The inevitable finally happened. The Citigroup implosion is underway–to the tune of some 52,000 job cuts scheduled with a year.
A while back I suggested on this very blog that Citigroup was a good candidate to follow CompUSA, Circuit City and Sprint to ocean’s bottom (or distressed buyout). Well, looks like Citi may be cutting in line to beat Sprint. While it’s not underwater yet, cutting 15% of employees is drastic, even accounting for shutting down entire business units. Cuts this big so weaken organizational structure that it takes the very best management teams can keep the ship afloat. And no one’s ever accused Citi of having outstanding management, especially since former CEO Sandy Weill threw Jamie Dimon, his number two, under the bus for being too competent.
Why is this happening–and sooner than expected? Obviously, a full cargo of toxic mortgages accounts for the “sooner.” But Citi has been taking on water for several years now, after hitting an unseen (by Citi) submerged object called “customer resistance.” And the ship has been visibly visibly listing for the last year or so.
Customers are so thoroughly not buying into the business proposition that bigness is a customer benefit that Citi ran into a more powerful force-its customers. Companies can no longer navigate around customers, which is exactly what Citi tried. Think about all its branding, positioning, advertising. Total absence of customer benefits–including that woeful “Citi never sleeps” campaign that tries to sound customer-focused, but is really about the company and its “bigness.” All business, no core customer value proposition, and no humanity or warmth. And above all, no customer relationships, at least not on the retail side, where these essential things called “deposits” originate.
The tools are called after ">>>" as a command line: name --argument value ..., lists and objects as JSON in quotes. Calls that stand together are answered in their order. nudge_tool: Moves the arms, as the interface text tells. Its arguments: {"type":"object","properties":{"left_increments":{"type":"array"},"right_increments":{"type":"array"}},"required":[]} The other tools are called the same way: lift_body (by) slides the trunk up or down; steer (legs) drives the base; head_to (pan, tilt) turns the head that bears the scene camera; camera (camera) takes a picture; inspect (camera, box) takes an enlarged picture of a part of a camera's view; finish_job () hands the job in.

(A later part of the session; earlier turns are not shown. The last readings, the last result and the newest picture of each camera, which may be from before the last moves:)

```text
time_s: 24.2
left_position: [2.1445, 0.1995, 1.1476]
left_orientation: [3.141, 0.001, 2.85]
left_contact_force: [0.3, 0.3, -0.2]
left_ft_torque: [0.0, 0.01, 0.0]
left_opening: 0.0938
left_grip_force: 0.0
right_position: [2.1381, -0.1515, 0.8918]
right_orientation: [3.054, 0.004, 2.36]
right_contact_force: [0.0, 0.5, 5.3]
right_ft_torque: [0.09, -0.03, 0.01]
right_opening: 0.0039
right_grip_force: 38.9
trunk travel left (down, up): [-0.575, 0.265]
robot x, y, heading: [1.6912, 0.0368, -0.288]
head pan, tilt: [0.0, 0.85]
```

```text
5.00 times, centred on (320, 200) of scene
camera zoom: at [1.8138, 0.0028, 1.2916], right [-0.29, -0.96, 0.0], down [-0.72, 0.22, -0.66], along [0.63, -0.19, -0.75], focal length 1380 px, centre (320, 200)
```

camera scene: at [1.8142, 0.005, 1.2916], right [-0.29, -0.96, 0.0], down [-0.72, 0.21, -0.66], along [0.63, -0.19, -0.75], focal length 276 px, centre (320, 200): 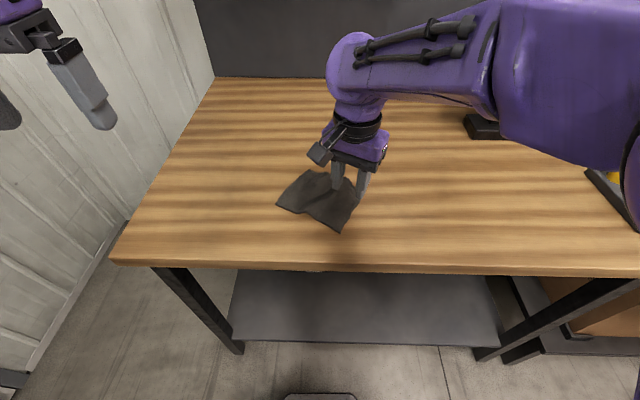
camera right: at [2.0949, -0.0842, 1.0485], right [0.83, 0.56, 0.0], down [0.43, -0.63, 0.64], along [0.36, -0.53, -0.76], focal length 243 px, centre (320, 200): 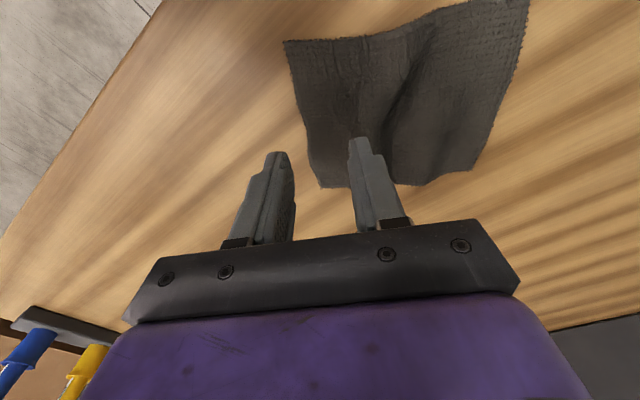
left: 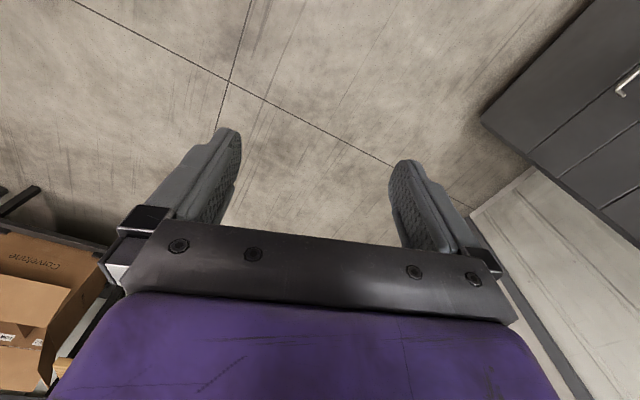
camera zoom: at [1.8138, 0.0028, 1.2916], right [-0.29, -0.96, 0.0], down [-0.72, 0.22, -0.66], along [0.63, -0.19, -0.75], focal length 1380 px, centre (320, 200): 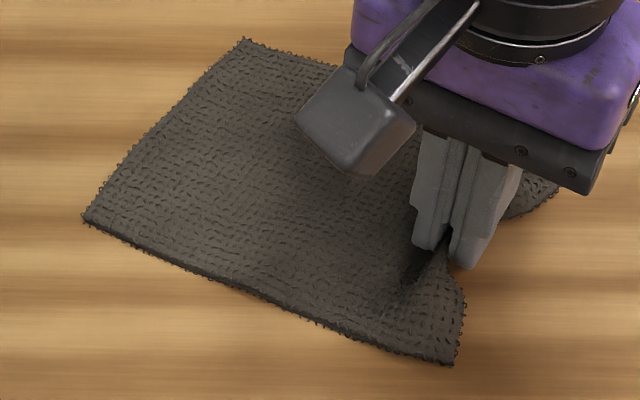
Hey, Citi adds more proof to the pile, as if we need any more, that companies can never outgrow customers. But they sure do continue to try. Go ask GM, which appears ready to cut in front of Citi. But that’s another story, another blog.
Interested in another projection of which companies are likely to join the parade? Although certainly not next in line, I’d start watching Amex. Same profile: arrogant, weak value proposition, confuses marketing bombardment with building customer relationships, convinced it’s too big to fail. Worth watching.